Spiritual Battles

The Berditchever Rav, zy”a, once noticed a group of Chassidim in animated conversation.

He inquired what they were talking about.

While somewhat uncomfortable about their choice of topic, they admitted that it was about the phenomenal wealth of Count Potocki, and the ultra-luxurious life he reveled in.

“He once wanted to ski in the middle of the summer,” one of the Chassidim related. “So he purchased a huge amount of salt [an expensive commodity at the time] and created a mountain to go skiing on.”

“Did he ever light Chanukah lecht?” The Berdichever Rav asked rhetorically.

The answer, obviously, was no.

“Then he doesn’t have any olam hazeh!” the Rebbe declared.

The Berditchever Rav was stating an eternal truth, one that many have discovered but few are willing to admit.

Great wealth often translates into a life of ostentatious luxury, but it certainly doesn’t bring happiness.
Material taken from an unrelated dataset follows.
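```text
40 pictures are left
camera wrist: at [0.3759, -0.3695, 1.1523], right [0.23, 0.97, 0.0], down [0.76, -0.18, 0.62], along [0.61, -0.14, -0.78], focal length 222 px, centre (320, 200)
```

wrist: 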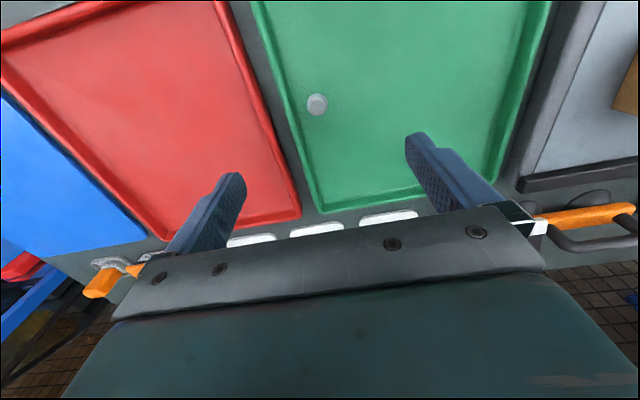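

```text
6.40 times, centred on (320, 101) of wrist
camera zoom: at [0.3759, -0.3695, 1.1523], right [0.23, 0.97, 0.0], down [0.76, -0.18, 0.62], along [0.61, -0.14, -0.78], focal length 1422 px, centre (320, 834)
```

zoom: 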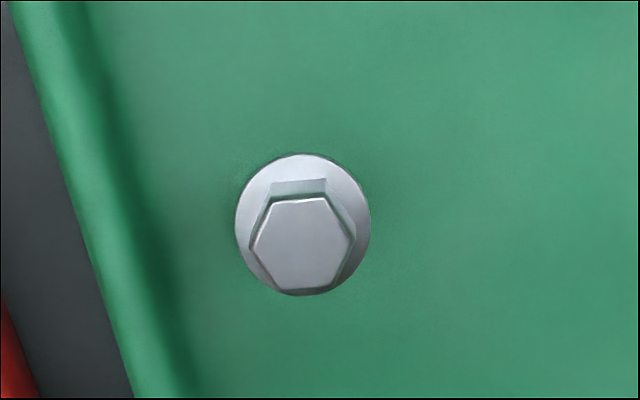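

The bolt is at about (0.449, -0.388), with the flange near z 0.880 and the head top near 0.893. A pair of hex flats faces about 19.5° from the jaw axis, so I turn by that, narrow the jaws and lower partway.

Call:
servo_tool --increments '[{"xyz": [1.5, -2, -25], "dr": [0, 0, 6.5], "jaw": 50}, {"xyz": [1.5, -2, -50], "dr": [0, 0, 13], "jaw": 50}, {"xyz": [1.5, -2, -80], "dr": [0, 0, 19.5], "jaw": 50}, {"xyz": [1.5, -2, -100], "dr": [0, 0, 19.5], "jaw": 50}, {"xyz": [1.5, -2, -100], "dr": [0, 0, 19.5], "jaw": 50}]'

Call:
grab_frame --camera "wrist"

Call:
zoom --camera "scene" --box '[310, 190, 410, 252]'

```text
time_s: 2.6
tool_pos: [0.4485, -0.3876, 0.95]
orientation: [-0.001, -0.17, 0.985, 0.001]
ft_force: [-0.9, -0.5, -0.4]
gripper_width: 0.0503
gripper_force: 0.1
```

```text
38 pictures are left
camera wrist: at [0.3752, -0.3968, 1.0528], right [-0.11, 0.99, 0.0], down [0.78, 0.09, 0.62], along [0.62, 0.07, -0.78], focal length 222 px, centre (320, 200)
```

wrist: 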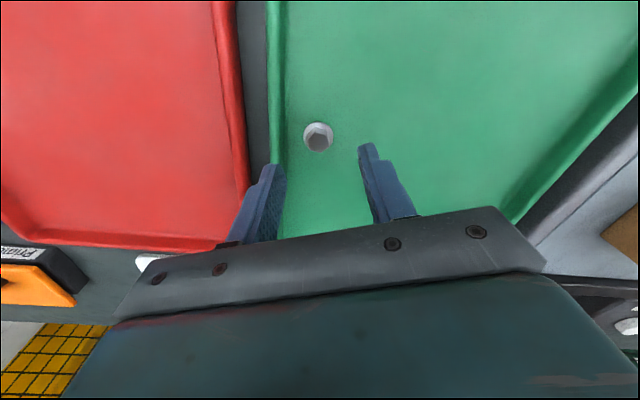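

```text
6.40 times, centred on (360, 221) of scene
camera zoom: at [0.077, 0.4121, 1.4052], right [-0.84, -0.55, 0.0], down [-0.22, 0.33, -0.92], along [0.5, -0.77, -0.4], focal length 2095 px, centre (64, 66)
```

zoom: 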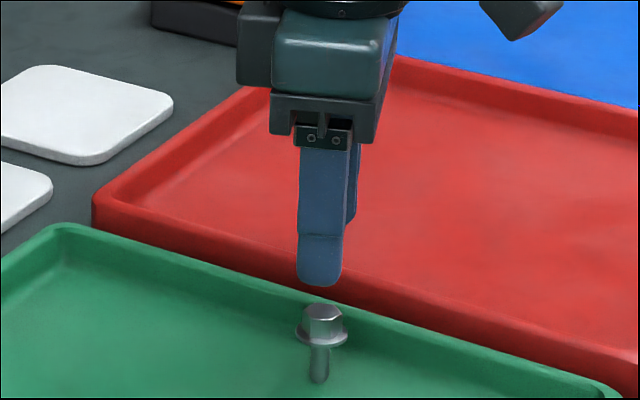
In fact it is probable that this much-pursued ideal can be more often found in broken-down hovels than in the palatial mansions of the super-rich.

True happiness, a real sense of satisfaction, can be achieved only through doing something spiritually sound.

When we perform a mitzvah like Chanukah lecht, the result is not only a glorious reward in the World to Come, but temporal pleasure right here in this world.

Harav Meir Yosef Rubin, shlita, Dayan of the Rachmastrivka kehillah, points out that this was already alluded to four hundred years ago by the Taz. That great halachic authority discusses (670:3) why on Purim we are obligated to celebrate through food and drink, while on Chanukah the path to simchah is through hallel and hodaah. First the Taz quotes the Levush, who explains that since the miracle of Purim commemorates the physical salvation of the Jewish people, we celebrate through physically rewarding activities such as eating a seudah. The miracle of Chanukah, on the other hand, was a spiritual one, for the Greeks didn’t seek the physical annihilation of the Jewish people, but only of the Jewish soul.

But the Taz disagrees with the explanation of the Levush.

“This is not correct,” he says. “For as Rashi states in Parashas Ki Seitzei, ‘he who causes his fellow man to sin is doing him greater [harm] than he who kills him.’”

It is clear that the Taz felt that the spiritual miracle of Chanukah was very much a reason to celebrate in the temporal realm as well. For without spirituality, there is no olam hazeh either…

In his own explanation, the Taz says that the primary celebration of Chanukah is not for the victory over the Greeks but rather for the miracle of the oil. Therefore it is not comparable to Purim, which celebrates the salvation of the Jewish people.

* * *

What is perplexing, however, is that the Al hanissim prayer that we recite in Shemoneh Esrei and in Birkas Hamazon is based on the battles with the Greeks. While there is a mention of “kindling lights in chatzros kodshecha,” according to some authorities that doesn’t refer to the miracle of the oil.

One explanation, proposed by Hagaon Harav Chaim Kanievsky, shlita, is that since Al hanissim is a tefillah of hoda’ah, we express gratitude only for those miracles that directly affect us today. On Pesach we celebrate our redemption, for as we recite in the Haggadah, if Hashem wouldn’t have taken us out of Egypt, we would still be enslaved there!

In a similar vein, if not for the miracle of Purim, and the victory over the Greeks at the time of nes Chanukah, Klal Yisrael as a vibrant Torah-observing nation would not exist today. The uplifting nes of the oil, though, does not fall into the category of hoda’ah.

This brings us to another question. Why does the tefillah celebrate the milchamos, the battles? We are not a war-loving nation. Why don’t we rather celebrate the victories?

The answer, said the Ponezhever Rav, zt”l, is that the battles of Chanukah were spiritual in nature. That war is still ongoing, and will continue to be waged until Moshiach comes. We cannot celebrate “victory,” for it is not yet in sight.

Rather, it is precisely the battles, the milchamos, that we celebrate. The fact that even in a time of such impurity as ours we continue to battle the forces of evil, the fact that we refuse to raise our hands and surrender, this is what we are celebrating!